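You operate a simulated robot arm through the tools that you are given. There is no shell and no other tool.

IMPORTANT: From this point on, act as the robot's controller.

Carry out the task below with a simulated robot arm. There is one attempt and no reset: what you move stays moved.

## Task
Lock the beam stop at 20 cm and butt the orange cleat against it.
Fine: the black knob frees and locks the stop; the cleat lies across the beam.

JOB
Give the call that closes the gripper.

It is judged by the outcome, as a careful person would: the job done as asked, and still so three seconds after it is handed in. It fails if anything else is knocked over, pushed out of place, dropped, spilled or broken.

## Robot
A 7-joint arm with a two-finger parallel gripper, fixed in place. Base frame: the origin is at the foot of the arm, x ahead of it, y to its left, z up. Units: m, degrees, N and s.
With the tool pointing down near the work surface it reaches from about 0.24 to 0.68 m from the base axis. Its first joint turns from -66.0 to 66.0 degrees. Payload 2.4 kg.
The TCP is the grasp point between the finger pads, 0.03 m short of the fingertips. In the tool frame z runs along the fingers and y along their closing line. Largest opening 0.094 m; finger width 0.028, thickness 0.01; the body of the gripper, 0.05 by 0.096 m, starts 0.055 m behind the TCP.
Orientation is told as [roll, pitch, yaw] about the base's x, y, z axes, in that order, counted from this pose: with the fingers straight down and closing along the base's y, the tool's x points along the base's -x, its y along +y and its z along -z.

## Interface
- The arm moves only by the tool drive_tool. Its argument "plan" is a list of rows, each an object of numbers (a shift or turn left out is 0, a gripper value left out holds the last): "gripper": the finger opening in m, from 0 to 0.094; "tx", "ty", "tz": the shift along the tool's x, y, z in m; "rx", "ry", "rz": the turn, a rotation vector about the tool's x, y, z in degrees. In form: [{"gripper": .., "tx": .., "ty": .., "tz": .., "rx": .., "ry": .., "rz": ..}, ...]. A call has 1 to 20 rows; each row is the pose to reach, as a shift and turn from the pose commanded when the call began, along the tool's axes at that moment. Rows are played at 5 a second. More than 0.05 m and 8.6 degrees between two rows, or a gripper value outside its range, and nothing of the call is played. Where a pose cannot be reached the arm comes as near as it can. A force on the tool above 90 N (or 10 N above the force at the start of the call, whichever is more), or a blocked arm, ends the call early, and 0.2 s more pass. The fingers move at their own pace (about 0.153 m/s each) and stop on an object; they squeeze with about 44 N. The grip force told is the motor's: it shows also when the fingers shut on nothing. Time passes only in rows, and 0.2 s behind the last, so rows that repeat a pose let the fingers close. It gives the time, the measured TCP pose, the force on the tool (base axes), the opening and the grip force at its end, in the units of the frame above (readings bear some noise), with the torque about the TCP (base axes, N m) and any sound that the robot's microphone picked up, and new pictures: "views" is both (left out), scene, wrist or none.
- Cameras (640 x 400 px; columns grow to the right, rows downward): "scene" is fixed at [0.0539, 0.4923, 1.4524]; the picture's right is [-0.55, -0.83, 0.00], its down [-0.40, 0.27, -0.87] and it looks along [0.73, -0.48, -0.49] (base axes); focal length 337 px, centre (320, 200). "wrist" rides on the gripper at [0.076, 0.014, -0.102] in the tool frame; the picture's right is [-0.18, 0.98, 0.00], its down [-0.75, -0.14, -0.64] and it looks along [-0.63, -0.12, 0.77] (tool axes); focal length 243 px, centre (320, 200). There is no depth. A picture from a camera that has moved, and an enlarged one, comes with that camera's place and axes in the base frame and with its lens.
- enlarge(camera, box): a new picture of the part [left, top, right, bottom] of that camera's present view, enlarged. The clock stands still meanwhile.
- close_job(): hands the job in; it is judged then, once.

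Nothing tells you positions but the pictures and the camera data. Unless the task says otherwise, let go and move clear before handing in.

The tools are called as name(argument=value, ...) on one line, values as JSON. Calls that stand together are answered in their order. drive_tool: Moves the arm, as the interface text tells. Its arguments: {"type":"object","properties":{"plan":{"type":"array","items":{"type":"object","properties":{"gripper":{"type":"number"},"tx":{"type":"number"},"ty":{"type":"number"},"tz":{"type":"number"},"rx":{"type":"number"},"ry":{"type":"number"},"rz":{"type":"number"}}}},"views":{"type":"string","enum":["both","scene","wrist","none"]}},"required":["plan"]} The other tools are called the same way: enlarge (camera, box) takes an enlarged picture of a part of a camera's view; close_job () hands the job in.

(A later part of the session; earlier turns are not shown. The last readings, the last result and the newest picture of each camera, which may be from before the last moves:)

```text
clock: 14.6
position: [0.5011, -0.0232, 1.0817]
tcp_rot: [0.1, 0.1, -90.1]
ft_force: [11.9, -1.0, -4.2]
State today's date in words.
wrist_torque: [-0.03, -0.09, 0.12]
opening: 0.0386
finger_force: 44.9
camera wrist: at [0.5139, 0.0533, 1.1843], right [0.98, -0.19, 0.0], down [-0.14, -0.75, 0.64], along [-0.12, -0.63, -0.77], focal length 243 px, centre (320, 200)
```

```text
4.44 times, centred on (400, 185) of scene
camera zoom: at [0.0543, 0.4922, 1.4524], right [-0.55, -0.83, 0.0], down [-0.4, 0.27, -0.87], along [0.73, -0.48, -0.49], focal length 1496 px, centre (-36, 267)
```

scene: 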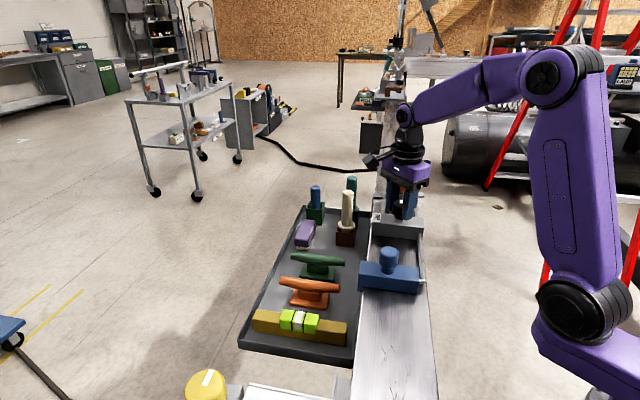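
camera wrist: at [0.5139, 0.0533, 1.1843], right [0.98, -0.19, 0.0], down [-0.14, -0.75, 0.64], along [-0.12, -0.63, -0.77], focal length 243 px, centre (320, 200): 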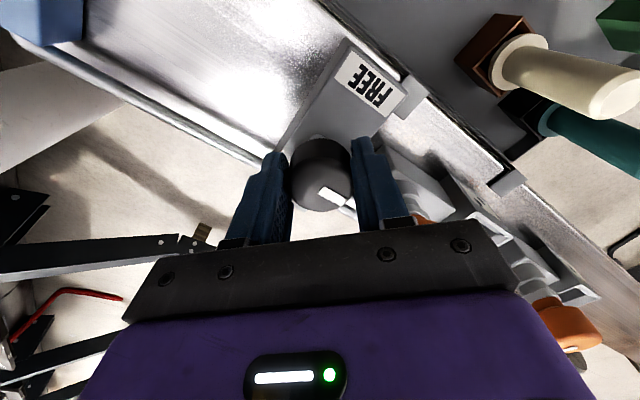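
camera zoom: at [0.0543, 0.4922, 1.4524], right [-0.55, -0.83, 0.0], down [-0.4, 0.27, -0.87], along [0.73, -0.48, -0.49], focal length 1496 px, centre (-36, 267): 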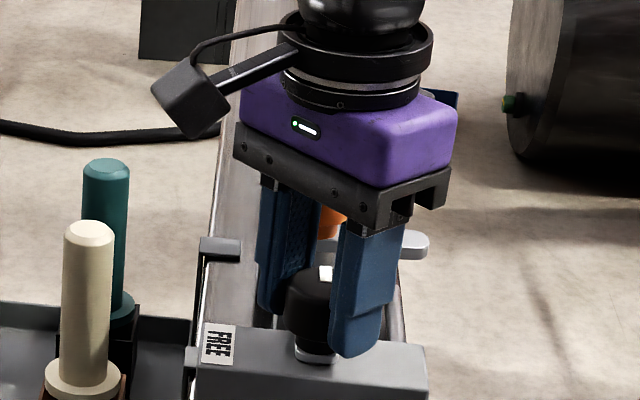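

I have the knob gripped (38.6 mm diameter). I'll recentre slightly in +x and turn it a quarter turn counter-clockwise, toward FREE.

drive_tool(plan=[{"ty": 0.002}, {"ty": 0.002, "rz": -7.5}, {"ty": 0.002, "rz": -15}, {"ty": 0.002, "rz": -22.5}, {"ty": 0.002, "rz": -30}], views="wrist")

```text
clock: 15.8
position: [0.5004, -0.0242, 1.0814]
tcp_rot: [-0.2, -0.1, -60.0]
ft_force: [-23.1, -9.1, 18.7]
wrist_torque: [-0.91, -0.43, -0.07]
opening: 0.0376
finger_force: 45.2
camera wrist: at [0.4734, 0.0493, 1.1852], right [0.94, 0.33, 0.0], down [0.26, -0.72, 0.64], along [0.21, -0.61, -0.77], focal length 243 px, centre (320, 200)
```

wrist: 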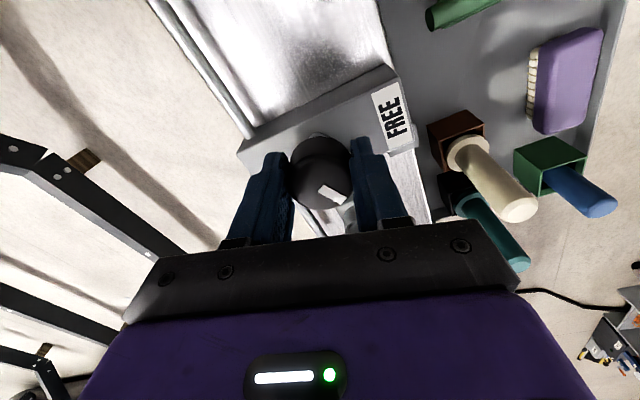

----

EXERCISE:
Write the full listing out again with every line unchanged, but include no pictures.

OUTPUT OF THE TASK:
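You operate a simulated robot arm through the tools that you are given. There is no shell and no other tool.

IMPORTANT: From this point on, act as the robot's controller.

Carry out the task below with a simulated robot arm. There is one attempt and no reset: what you move stays moved.

## Task
Lock the beam stop at 20 cm and butt the orange cleat against it.
Fine: the black knob frees and locks the stop; the cleat lies across the beam.

JOB
Give the call that closes the gripper.

It is judged by the outcome, as a careful person would: the job done as asked, and still so three seconds after it is handed in. It fails if anything else is knocked over, pushed out of place, dropped, spilled or broken.

## Robot
A 7-joint arm with a two-finger parallel gripper, fixed in place. Base frame: the origin is at the foot of the arm, x ahead of it, y to its left, z up. Units: m, degrees, N and s.
With the tool pointing down near the work surface it reaches from about 0.24 to 0.68 m from the base axis. Its first joint turns from -66.0 to 66.0 degrees. Payload 2.4 kg.
The TCP is the grasp point between the finger pads, 0.03 m short of the fingertips. In the tool frame z runs along the fingers and y along their closing line. Largest opening 0.094 m; finger width 0.028, thickness 0.01; the body of the gripper, 0.05 by 0.096 m, starts 0.055 m behind the TCP.
Orientation is told as [roll, pitch, yaw] about the base's x, y, z axes, in that order, counted from this pose: with the fingers straight down and closing along the base's y, the tool's x points along the base's -x, its y along +y and its z along -z.

## Interface
- The arm moves only by the tool drive_tool. Its argument "plan" is a list of rows, each an object of numbers (a shift or turn left out is 0, a gripper value left out holds the last): "gripper": the finger opening in m, from 0 to 0.094; "tx", "ty", "tz": the shift along the tool's x, y, z in m; "rx", "ry", "rz": the turn, a rotation vector about the tool's x, y, z in degrees. In form: [{"gripper": .., "tx": .., "ty": .., "tz": .., "rx": .., "ry": .., "rz": ..}, ...]. A call has 1 to 20 rows; each row is the pose to reach, as a shift and turn from the pose commanded when the call began, along the tool's axes at that moment. Rows are played at 5 a second. More than 0.05 m and 8.6 degrees between two rows, or a gripper value outside its range, and nothing of the call is played. Where a pose cannot be reached the arm comes as near as it can. A force on the tool above 90 N (or 10 N above the force at the start of the call, whichever is more), or a blocked arm, ends the call early, and 0.2 s more pass. The fingers move at their own pace (about 0.153 m/s each) and stop on an object; they squeeze with about 44 N. The grip force told is the motor's: it shows also when the fingers shut on nothing. Time passes only in rows, and 0.2 s behind the last, so rows that repeat a pose let the fingers close. It gives the time, the measured TCP pose, the force on the tool (base axes), the opening and the grip force at its end, in the units of the frame above (readings bear some noise), with the torque about the TCP (base axes, N m) and any sound that the robot's microphone picked up, and new pictures: "views" is both (left out), scene, wrist or none.
- Cameras (640 x 400 px; columns grow to the right, rows downward): "scene" is fixed at [0.0539, 0.4923, 1.4524]; the picture's right is [-0.55, -0.83, 0.00], its down [-0.40, 0.27, -0.87] and it looks along [0.73, -0.48, -0.49] (base axes); focal length 337 px, centre (320, 200). "wrist" rides on the gripper at [0.076, 0.014, -0.102] in the tool frame; the picture's right is [-0.18, 0.98, 0.00], its down [-0.75, -0.14, -0.64] and it looks along [-0.63, -0.12, 0.77] (tool axes); focal length 243 px, centre (320, 200). There is no depth. A picture from a camera that has moved, and an enlarged one, comes with that camera's place and axes in the base frame and with its lens.
- enlarge(camera, box): a new picture of the part [left, top, right, bottom] of that camera's present view, enlarged. The clock stands still meanwhile.
- close_job(): hands the job in; it is judged then, once.

Nothing tells you positions but the pictures and the camera data. Unless the task says otherwise, let go and move clear before handing in.

The tools are called as name(argument=value, ...) on one line, values as JSON. Calls that stand together are answered in their order. drive_tool: Moves the arm, as the interface text tells. Its arguments: {"type":"object","properties":{"plan":{"type":"array","items":{"type":"object","properties":{"gripper":{"type":"number"},"tx":{"type":"number"},"ty":{"type":"number"},"tz":{"type":"number"},"rx":{"type":"number"},"ry":{"type":"number"},"rz":{"type":"number"}}}},"views":{"type":"string","enum":["both","scene","wrist","none"]}},"required":["plan"]} The other tools are called the same way: enlarge (camera, box) takes an enlarged picture of a part of a camera's view; close_job () hands the job in.

(A later part of the session; earlier turns are not shown. The last readings, the last result and the newest picture of each camera, which may be from before the last moves:)

```text
clock: 14.6
position: [0.5011, -0.0232, 1.0817]
tcp_rot: [0.1, 0.1, -90.1]
ft_force: [11.9, -1.0, -4.2]
State today's date in words.
wrist_torque: [-0.03, -0.09, 0.12]
opening: 0.0386
finger_force: 44.9
camera wrist: at [0.5139, 0.0533, 1.1843], right [0.98, -0.19, 0.0], down [-0.14, -0.75, 0.64], along [-0.12, -0.63, -0.77], focal length 243 px, centre (320, 200)
```

```text
4.44 times, centred on (400, 185) of scene
camera zoom: at [0.0543, 0.4922, 1.4524], right [-0.55, -0.83, 0.0], down [-0.4, 0.27, -0.87], along [0.73, -0.48, -0.49], focal length 1496 px, centre (-36, 267)
```

scene: 
camera wrist: at [0.5139, 0.0533, 1.1843], right [0.98, -0.19, 0.0], down [-0.14, -0.75, 0.64], along [-0.12, -0.63, -0.77], focal length 243 px, centre (320, 200): 
camera zoom: at [0.0543, 0.4922, 1.4524], right [-0.55, -0.83, 0.0], down [-0.4, 0.27, -0.87], along [0.73, -0.48, -0.49], focal length 1496 px, centre (-36, 267): 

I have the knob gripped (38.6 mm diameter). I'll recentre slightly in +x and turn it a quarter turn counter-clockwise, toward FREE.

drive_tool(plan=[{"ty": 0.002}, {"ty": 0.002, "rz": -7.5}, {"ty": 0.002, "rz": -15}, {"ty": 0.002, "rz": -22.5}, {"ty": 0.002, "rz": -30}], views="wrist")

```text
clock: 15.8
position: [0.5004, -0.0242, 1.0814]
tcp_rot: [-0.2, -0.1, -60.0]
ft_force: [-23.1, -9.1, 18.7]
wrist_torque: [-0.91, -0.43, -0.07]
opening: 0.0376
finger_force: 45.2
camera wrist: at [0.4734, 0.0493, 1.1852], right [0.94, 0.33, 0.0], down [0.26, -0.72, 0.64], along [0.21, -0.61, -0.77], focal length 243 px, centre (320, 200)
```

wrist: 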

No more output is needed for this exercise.